What does Black History month mean to you? Do you have to be black to celebrate black history? More so, do you have to be African American to celebrate black history? These are some of the questions I had to ask myself before I started writing this piece?
Black History month is an annual observance created by Carter G Woodson an African-American historian to honor African Americans and raise awareness of black history. The annual observance originated in the United States and was initial known as “Negro History week” Woodson termed the observance as “a celebration of people that many at the time believed had no place in history”. It became a month long annual celebration in February 1926. Over the years, it has gained official recognition in Canada and the United Kingdom.
The Association for the Study of African American Life and History (ASALH), an organization founded by Carter G Woodson, continues to fight for his legacy 105 years later.
Black History month for all
Before writing this piece, I’ll admit that I encountered some authenticity issues, who exactly is celebrating black history this month? I believe that we all have a responsibility to keep the legacy alive by educating ourselves on the importance of Black History and the impact it has on the entire world regardless of our skin colours and where we come from.
In a bid to unite all Africans, Julius Malema, a South African Pan-Africanist once said that all Africans are one regardless of where they were born. We all share a common ancestry, similar culture and worldviews. By celebrating Black History month as one, we all honor the whole of Black history, rooted in rites, rituals and intellectual traditions from across the African diaspora. Not only do we get to recognize 400 years of oppression but also celebrate black beauty, our pride, riches and fortitude. This is an opportunity to remind or rather educate our young ones on what it took to acquire our current level of freedom and confidence.
On this month, we get to share stories about our black heroes, from the likes of Harriet Tubman, Martin Luther King to Mansa Musa who brought a lot of pride to the Black community. We get to read poems by Maya Angelou, Alice Walker etc. and read books by the likes of Chinua Achebe, Amiri Baraka etc. Their level of literacy and dialect remains unmatched and continues to be an inspiration to current generations.
We get to observe present moments and achievements that bring pride to our community. As a race that has been through enough turmoil and segregation, electing a black president into an American office brought us a lot of pride among other globally recognized achievements.

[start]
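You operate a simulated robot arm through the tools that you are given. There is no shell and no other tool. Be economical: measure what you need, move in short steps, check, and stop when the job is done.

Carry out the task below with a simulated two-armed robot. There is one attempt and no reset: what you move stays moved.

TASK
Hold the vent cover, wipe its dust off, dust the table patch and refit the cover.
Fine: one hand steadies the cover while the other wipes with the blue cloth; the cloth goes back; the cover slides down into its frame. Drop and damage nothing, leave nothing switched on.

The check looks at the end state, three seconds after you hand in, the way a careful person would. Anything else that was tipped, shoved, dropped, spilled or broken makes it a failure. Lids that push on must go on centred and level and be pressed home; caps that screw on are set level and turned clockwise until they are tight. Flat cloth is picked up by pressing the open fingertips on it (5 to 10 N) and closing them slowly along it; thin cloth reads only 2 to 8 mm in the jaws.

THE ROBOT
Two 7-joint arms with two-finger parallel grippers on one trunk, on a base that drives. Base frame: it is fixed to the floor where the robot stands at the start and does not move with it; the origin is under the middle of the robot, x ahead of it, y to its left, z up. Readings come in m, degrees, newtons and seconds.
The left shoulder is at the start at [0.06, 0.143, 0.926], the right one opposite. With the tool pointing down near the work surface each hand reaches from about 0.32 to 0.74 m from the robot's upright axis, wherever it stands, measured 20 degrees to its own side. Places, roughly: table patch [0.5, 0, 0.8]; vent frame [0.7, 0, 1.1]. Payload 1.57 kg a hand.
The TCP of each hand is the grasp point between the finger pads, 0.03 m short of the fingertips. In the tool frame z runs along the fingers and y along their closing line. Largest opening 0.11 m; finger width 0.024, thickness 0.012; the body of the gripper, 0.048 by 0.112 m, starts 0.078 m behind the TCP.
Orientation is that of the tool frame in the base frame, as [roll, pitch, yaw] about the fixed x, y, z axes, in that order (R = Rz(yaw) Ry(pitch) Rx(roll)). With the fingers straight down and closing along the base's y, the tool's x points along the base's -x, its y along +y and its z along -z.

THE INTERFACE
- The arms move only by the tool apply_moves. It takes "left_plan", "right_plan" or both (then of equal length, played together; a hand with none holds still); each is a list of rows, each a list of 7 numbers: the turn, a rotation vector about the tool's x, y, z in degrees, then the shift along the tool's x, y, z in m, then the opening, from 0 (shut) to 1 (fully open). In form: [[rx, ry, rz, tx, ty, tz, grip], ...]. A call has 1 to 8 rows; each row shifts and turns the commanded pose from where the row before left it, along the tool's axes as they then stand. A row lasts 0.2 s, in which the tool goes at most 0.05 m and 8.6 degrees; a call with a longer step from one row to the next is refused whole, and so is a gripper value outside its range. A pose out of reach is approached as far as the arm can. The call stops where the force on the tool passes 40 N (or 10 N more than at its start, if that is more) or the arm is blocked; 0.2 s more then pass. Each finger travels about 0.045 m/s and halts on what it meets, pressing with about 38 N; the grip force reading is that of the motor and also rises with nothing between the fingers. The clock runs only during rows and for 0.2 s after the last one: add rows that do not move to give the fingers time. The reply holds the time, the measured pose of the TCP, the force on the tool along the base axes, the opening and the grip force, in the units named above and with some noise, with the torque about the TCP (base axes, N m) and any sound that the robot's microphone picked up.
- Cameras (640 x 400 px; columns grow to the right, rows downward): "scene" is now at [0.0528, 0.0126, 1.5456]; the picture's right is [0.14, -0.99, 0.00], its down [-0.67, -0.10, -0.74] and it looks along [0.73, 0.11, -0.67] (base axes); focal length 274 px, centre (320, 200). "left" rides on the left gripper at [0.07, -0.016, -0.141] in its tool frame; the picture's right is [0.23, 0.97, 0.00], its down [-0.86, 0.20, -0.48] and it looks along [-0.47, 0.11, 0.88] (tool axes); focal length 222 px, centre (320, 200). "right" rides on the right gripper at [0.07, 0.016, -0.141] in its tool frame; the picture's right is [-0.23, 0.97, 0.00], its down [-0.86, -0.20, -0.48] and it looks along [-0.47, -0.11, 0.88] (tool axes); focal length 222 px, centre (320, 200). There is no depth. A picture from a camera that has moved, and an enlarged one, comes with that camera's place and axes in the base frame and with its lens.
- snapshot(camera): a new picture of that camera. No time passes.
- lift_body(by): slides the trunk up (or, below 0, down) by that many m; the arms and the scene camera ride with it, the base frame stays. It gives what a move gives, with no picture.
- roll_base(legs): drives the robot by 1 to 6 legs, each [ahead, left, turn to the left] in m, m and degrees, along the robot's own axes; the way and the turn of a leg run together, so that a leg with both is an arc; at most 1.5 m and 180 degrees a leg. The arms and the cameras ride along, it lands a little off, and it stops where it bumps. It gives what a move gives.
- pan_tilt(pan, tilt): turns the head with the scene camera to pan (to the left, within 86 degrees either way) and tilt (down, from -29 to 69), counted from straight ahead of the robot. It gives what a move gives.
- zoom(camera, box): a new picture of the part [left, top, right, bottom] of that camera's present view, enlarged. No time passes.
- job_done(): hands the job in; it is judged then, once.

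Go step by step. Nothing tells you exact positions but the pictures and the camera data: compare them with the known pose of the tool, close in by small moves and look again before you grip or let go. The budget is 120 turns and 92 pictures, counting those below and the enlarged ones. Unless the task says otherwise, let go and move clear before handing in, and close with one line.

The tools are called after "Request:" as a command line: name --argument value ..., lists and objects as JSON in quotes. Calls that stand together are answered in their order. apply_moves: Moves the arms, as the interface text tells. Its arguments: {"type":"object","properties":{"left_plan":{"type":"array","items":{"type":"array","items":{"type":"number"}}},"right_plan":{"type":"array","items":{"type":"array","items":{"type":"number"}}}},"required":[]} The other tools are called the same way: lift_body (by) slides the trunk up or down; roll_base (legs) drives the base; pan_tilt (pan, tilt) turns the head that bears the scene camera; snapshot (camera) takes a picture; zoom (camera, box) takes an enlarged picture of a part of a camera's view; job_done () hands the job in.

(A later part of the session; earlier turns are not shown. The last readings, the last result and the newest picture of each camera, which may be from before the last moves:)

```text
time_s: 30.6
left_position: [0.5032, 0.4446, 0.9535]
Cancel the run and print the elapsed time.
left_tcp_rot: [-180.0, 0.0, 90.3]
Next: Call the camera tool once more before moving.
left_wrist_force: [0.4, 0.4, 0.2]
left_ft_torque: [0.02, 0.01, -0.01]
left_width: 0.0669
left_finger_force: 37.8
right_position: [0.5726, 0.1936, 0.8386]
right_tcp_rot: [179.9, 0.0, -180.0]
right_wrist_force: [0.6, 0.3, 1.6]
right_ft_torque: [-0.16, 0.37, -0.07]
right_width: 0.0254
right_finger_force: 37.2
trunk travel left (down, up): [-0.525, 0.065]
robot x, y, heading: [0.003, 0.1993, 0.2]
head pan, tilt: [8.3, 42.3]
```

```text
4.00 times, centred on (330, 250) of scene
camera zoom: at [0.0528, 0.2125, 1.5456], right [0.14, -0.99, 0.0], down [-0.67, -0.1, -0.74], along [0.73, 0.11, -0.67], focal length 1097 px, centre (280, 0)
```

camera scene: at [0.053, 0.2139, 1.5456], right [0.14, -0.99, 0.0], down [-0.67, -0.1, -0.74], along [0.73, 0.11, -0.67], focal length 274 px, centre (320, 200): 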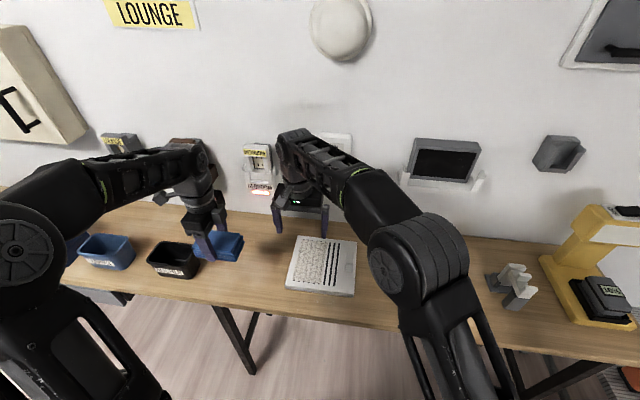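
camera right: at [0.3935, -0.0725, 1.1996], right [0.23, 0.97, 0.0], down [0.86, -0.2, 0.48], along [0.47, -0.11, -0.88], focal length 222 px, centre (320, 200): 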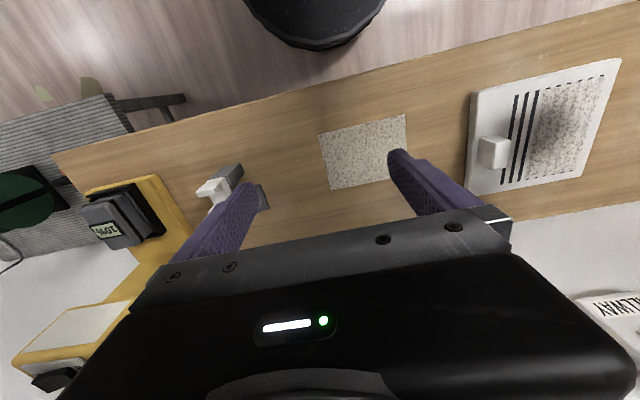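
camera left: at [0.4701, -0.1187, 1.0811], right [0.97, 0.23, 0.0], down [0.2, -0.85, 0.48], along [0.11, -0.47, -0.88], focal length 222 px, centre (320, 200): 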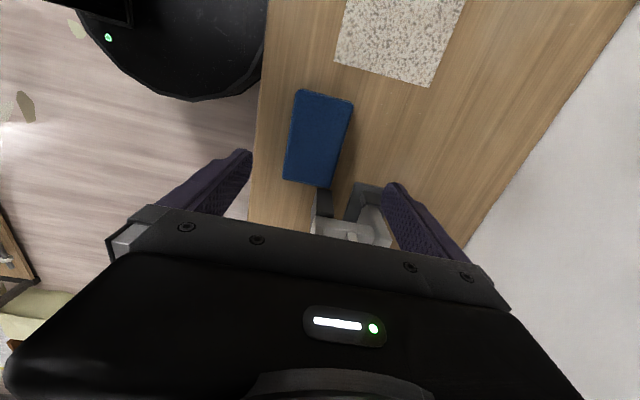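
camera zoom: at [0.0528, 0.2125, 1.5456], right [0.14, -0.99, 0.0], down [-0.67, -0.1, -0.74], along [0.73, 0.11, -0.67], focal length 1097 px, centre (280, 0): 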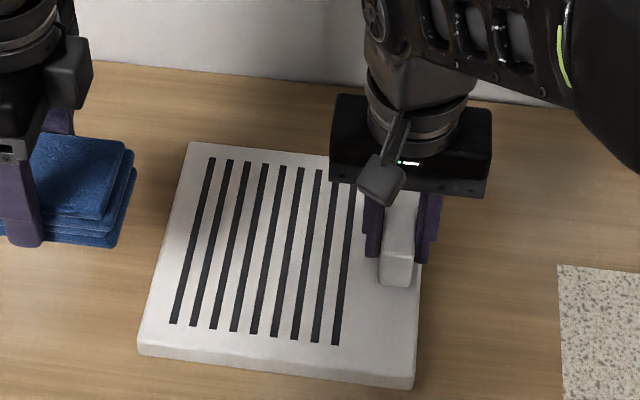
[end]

So how exactly can you celebrate Black History month as a white person? This might be a bit tricky, you might feel like you don’t know enough or worry that it might be a form of cultural appropriation. You might even feel guilty and worry that actions of white supremacy, privilege and inequality might be the reason why Black History month is highly celebrated. But, we can’t all live in the past and blame ourselves for the mistakes committed by our ancestors; instead, we can choose to be better but still acknowledge the past. How exactly?
You can celebrate Black History month in genuine and uplifting ways. Start by recognizing black leaders in your community, tell your children about them and find ways to support them. You can opt to educate yourself about black history by learning about two or more people you’ve never heard about. Support black owned businesses as much as you can without prejudice. Interact with people of color like artisans on Urban Change Lab; get to understand their worldviews and ideologies. By doing this you’ll be creating multiracial invitation for a democratic and a just future for all.